What this task involves: Retype the section of the page extract that opens with "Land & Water" and closes with "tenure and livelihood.".

Page extract:
========
Land & Water

Land use planning for Low Emission Development Strategy (LUWES)

The Land Use Planning for Low Emission Development Strategy (LUWES) is a platform for developing a multiple stakeholder decision-making process to establish land use plans for sustainable development, which can reduce greenhouse gas emissions from land-based activity while simultaneously maintaining economic growth. It can simulate emissions reduction scenarios within specific zones of a landscape, or across an entire landscape, in order to produce ex ante emissions reduction and opportunity cost forecasts. It also recognizes the impact of land use allocation policies and distribution on tenure and livelihood.

LUWES offers a set of principles, steps, and tools (including a Java-based software: Abacus SP) to help multiple stakeholders negotiate the development of land use plans. In LUWES, tools such as RaTA (Rapid Land Tenure Assessment), RaCSA (Rapid Carbon Stock Appraisal), and RESFA (REDD/REALU Site Feasibility Appraisal) are included in the multiple stakeholder decision-making process.

LUWES uses ex-ante trade-off analysis to help establish a land use plan for low emissions development at the landscape level; this would be an economic system that minimizes greenhouse gas emissions while still generating appropriate economic benefits. In order to link land use planning to greenhouse gas emissions, LUWES uses the concepts of the Reference Emission Level (REL) for the gross projected emissions under the baseline (business-as-usual) scenario on current land use/cover, and the Reference Level (RL) for the net emissions.
========
Supplied information:
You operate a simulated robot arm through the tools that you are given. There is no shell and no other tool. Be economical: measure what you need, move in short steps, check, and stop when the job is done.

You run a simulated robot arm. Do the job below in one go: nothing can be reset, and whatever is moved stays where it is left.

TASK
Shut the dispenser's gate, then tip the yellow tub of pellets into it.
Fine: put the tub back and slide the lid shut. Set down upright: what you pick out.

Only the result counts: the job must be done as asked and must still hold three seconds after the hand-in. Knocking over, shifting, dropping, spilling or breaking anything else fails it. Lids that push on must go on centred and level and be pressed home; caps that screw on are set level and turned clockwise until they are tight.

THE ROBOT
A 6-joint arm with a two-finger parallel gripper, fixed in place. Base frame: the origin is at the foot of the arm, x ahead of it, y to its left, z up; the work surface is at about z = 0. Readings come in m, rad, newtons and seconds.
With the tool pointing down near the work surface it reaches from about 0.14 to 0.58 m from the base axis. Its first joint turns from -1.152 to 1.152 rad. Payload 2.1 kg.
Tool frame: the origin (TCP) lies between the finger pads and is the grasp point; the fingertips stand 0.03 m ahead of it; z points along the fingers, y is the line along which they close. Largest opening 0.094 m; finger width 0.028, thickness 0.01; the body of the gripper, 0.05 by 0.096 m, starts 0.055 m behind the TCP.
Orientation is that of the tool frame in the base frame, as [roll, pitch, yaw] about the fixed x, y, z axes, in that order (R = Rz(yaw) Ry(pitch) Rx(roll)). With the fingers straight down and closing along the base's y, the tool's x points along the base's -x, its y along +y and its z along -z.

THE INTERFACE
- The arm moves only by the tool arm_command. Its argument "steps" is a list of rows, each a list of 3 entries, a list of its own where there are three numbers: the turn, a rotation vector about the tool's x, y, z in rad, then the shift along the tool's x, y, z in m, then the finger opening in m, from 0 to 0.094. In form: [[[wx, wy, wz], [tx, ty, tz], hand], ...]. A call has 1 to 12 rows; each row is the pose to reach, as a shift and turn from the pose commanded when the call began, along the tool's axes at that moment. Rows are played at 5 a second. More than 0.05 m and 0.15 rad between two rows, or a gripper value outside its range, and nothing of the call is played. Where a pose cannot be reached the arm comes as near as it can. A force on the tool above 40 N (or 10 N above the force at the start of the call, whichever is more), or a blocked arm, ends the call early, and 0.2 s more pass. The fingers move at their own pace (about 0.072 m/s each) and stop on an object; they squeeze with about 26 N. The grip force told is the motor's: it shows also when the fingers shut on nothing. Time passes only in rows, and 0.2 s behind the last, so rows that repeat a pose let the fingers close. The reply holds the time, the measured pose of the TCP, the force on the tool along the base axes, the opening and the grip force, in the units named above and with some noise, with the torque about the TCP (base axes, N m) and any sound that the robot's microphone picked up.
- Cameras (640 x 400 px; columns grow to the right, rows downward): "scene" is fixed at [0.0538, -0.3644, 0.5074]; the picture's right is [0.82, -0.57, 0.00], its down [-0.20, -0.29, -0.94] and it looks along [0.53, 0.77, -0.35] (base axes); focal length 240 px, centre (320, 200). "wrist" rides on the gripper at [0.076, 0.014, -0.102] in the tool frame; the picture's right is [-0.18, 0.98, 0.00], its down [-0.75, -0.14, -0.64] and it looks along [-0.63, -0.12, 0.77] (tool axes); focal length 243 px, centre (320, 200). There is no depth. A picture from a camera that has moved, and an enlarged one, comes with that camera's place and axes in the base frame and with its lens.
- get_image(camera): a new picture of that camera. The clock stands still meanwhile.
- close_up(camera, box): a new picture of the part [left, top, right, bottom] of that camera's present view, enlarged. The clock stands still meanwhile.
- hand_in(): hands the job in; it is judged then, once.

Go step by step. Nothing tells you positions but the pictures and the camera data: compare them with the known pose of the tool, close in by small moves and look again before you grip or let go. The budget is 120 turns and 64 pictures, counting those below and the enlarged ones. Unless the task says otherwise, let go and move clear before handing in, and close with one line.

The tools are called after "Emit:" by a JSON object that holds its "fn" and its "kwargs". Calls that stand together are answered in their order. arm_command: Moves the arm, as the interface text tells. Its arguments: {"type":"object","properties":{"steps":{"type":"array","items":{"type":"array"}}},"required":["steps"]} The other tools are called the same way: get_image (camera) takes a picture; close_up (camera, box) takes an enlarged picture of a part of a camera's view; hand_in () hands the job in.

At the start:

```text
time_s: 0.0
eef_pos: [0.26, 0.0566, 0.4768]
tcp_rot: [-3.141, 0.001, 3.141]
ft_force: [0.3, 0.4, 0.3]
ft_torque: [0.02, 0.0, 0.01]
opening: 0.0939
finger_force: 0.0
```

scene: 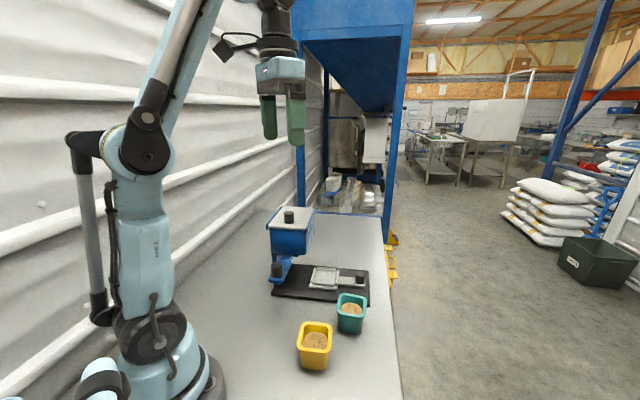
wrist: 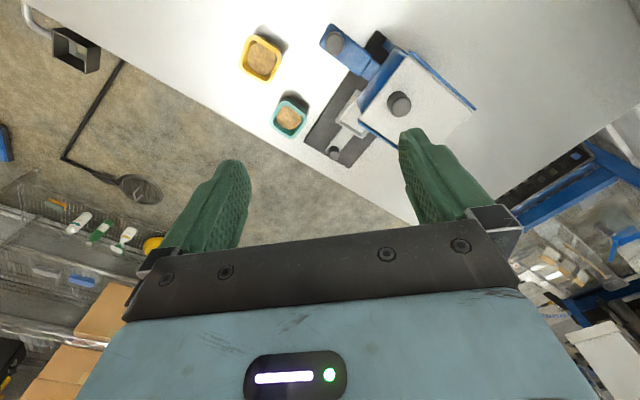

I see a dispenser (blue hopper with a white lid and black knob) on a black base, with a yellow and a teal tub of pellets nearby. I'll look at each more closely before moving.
========
Final result:
Land & Water

Land use planning for Low Emission Development Strategy (LUWES)

The Land Use Planning for Low Emission Development Strategy (LUWES) is a platform for developing a multiple stakeholder decision-making process to establish land use plans for sustainable development, which can reduce greenhouse gas emissions from land-based activity while simultaneously maintaining economic growth. It can simulate emissions reduction scenarios within specific zones of a landscape, or across an entire landscape, in order to produce ex ante emissions reduction and opportunity cost forecasts. It also recognizes the impact of land use allocation policies and distribution on tenure and livelihood.